▸ SOURCE DATA
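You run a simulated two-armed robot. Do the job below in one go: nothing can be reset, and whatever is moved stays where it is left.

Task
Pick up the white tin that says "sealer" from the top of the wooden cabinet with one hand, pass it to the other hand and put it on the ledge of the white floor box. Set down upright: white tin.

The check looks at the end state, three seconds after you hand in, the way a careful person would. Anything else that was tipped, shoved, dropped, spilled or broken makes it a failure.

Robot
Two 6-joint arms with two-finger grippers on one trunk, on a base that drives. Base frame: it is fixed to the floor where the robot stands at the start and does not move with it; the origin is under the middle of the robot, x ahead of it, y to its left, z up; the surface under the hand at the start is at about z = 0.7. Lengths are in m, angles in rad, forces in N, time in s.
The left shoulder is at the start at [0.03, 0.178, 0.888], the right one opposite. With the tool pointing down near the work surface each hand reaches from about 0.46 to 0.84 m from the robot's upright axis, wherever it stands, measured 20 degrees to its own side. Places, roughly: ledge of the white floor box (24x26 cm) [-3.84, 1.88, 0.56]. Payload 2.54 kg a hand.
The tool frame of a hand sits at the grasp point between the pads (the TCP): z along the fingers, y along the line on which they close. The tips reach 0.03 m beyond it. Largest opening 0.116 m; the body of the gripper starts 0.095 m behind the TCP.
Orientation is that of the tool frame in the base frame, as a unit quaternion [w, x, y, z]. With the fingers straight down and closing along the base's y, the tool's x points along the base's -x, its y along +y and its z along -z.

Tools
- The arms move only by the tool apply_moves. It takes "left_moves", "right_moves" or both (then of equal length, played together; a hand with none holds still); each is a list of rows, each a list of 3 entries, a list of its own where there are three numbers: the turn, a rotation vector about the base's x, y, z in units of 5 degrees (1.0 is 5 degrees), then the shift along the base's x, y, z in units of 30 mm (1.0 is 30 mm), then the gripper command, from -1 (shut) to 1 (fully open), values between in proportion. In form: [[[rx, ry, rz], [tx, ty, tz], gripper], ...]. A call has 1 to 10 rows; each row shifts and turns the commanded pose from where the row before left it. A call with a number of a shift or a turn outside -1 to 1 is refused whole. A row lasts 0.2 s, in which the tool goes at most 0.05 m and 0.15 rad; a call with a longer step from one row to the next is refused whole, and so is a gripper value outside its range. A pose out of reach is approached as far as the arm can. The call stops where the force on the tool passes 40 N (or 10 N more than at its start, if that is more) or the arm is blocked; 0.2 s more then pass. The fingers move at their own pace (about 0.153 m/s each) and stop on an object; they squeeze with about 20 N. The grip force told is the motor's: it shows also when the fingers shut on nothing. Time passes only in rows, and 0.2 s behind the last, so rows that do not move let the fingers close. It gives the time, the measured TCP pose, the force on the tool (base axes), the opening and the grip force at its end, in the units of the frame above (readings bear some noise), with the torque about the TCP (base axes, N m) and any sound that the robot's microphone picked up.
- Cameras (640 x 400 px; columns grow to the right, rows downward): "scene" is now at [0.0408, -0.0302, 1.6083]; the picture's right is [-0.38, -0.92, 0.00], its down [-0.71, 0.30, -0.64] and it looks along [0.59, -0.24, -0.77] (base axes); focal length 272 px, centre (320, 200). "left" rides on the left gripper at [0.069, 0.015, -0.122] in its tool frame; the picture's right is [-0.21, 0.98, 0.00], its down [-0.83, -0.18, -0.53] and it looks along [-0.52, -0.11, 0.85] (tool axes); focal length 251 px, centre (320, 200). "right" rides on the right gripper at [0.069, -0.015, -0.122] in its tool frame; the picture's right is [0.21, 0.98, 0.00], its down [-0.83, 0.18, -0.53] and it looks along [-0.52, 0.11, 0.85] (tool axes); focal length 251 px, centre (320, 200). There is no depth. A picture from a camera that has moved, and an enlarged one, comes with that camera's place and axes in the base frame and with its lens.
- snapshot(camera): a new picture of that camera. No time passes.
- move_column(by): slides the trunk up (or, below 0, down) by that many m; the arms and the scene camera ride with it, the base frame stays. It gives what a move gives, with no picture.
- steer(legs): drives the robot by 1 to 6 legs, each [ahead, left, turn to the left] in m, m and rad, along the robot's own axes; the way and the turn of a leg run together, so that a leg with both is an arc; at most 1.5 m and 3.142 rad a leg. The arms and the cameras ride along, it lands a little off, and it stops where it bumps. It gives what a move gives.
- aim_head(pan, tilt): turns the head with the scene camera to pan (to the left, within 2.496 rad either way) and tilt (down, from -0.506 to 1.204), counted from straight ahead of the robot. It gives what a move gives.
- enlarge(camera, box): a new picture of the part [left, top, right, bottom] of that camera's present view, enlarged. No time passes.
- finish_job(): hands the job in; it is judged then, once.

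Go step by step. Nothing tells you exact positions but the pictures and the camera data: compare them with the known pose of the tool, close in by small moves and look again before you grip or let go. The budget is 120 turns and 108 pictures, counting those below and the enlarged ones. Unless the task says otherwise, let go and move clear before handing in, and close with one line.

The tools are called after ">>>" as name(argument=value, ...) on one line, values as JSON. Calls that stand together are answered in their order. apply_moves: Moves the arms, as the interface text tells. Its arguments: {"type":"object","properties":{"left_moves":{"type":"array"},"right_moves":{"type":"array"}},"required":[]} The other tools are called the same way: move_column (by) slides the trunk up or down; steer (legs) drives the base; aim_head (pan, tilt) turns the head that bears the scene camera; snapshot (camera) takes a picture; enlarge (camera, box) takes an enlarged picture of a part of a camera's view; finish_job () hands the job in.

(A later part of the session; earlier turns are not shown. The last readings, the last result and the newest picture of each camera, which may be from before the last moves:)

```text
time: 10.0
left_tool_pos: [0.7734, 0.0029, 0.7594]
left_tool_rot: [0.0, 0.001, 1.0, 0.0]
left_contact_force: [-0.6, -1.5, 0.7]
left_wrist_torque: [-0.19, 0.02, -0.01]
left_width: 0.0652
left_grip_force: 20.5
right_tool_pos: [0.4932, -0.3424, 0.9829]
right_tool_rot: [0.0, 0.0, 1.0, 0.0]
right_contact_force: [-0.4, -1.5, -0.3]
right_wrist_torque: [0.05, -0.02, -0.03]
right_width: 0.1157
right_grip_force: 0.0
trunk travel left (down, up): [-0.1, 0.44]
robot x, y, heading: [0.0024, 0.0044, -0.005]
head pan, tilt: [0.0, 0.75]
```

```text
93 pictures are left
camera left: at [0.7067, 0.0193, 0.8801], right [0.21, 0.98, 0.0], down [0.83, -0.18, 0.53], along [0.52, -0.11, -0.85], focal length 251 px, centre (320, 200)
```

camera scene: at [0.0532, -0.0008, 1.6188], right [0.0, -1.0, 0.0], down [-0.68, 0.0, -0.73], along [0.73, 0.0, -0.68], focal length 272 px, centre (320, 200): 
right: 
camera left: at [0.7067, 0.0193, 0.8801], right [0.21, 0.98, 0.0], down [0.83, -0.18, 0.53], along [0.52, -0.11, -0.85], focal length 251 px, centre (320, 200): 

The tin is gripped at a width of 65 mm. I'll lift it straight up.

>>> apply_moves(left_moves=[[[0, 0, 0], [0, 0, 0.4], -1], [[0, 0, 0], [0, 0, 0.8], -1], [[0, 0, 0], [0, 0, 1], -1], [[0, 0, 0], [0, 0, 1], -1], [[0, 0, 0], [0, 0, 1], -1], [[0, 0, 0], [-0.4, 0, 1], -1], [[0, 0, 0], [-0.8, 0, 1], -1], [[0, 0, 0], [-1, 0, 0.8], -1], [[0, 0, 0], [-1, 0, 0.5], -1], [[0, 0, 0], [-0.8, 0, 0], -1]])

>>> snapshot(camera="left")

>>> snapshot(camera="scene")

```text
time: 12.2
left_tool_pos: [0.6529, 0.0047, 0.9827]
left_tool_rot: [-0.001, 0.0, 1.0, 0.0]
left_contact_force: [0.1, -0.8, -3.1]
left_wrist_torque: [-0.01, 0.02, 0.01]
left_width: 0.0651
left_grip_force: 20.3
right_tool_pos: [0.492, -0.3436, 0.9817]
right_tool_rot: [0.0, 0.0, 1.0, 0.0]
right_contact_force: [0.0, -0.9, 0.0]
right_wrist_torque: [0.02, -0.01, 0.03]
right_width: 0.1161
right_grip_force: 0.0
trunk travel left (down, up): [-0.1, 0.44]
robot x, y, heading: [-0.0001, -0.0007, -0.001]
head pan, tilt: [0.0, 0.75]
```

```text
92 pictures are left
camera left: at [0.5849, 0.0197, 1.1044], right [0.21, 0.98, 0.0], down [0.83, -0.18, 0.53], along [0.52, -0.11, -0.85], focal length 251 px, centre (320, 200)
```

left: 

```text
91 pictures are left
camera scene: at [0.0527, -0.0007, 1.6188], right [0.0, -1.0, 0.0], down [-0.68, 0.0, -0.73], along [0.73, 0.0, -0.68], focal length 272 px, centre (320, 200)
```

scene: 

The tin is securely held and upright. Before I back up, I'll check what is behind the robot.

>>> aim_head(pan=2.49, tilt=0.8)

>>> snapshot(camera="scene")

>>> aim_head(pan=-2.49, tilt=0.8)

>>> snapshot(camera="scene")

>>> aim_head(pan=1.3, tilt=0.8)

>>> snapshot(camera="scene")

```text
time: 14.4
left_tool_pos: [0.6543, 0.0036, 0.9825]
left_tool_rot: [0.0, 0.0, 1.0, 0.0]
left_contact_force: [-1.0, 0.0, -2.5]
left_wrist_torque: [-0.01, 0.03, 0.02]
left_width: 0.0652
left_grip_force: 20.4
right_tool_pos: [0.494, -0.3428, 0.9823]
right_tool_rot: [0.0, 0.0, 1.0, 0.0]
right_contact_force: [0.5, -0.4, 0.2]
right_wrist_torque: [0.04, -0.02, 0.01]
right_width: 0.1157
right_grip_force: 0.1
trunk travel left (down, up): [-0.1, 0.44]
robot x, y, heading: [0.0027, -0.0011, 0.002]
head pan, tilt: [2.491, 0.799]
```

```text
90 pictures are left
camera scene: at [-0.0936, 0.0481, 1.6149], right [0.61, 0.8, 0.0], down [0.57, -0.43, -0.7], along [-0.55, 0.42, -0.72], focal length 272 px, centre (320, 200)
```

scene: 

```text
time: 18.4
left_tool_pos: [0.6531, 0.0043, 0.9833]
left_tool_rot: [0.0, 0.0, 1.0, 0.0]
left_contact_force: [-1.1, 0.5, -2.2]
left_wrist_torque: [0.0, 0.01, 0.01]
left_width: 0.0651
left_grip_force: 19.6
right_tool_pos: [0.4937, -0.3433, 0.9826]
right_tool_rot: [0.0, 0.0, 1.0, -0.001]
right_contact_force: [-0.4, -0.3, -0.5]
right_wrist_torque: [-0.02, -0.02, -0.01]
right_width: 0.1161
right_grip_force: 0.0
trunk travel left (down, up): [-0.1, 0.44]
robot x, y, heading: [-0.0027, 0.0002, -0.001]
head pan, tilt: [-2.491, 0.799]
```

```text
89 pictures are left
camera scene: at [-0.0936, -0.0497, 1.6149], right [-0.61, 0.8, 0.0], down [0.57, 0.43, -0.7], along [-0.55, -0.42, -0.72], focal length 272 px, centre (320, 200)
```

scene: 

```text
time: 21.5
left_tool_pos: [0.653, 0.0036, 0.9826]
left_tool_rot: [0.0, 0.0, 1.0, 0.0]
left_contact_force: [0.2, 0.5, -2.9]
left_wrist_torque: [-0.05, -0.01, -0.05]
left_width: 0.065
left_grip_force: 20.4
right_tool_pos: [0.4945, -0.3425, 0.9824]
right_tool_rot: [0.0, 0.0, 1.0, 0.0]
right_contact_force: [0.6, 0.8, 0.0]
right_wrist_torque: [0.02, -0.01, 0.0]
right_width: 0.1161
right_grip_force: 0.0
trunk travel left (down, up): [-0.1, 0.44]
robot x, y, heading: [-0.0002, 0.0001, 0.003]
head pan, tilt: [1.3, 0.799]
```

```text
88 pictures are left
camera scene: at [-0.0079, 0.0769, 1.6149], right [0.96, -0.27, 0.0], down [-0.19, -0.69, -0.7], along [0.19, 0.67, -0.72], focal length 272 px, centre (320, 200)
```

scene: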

▸ WHAT YOU ARE ASKED TO DO
Pick out each line containing "looks" and report it.

▸ RESULT FOR THIS EXERCISE
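The check looks at the end state, three seconds after you hand in, the way a careful person would. Anything else that was tipped, shoved, dropped, spilled or broken makes it a failure.
- Cameras (640 x 400 px; columns grow to the right, rows downward): "scene" is now at [0.0408, -0.0302, 1.6083]; the picture's right is [-0.38, -0.92, 0.00], its down [-0.71, 0.30, -0.64] and it looks along [0.59, -0.24, -0.77] (base axes); focal length 272 px, centre (320, 200). "left" rides on the left gripper at [0.069, 0.015, -0.122] in its tool frame; the picture's right is [-0.21, 0.98, 0.00], its down [-0.83, -0.18, -0.53] and it looks along [-0.52, -0.11, 0.85] (tool axes); focal length 251 px, centre (320, 200). "right" rides on the right gripper at [0.069, -0.015, -0.122] in its tool frame; the picture's right is [0.21, 0.98, 0.00], its down [-0.83, 0.18, -0.53] and it looks along [-0.52, 0.11, 0.85] (tool axes); focal length 251 px, centre (320, 200). There is no depth. A picture from a camera that has moved, and an enlarged one, comes with that camera's place and axes in the base frame and with its lens.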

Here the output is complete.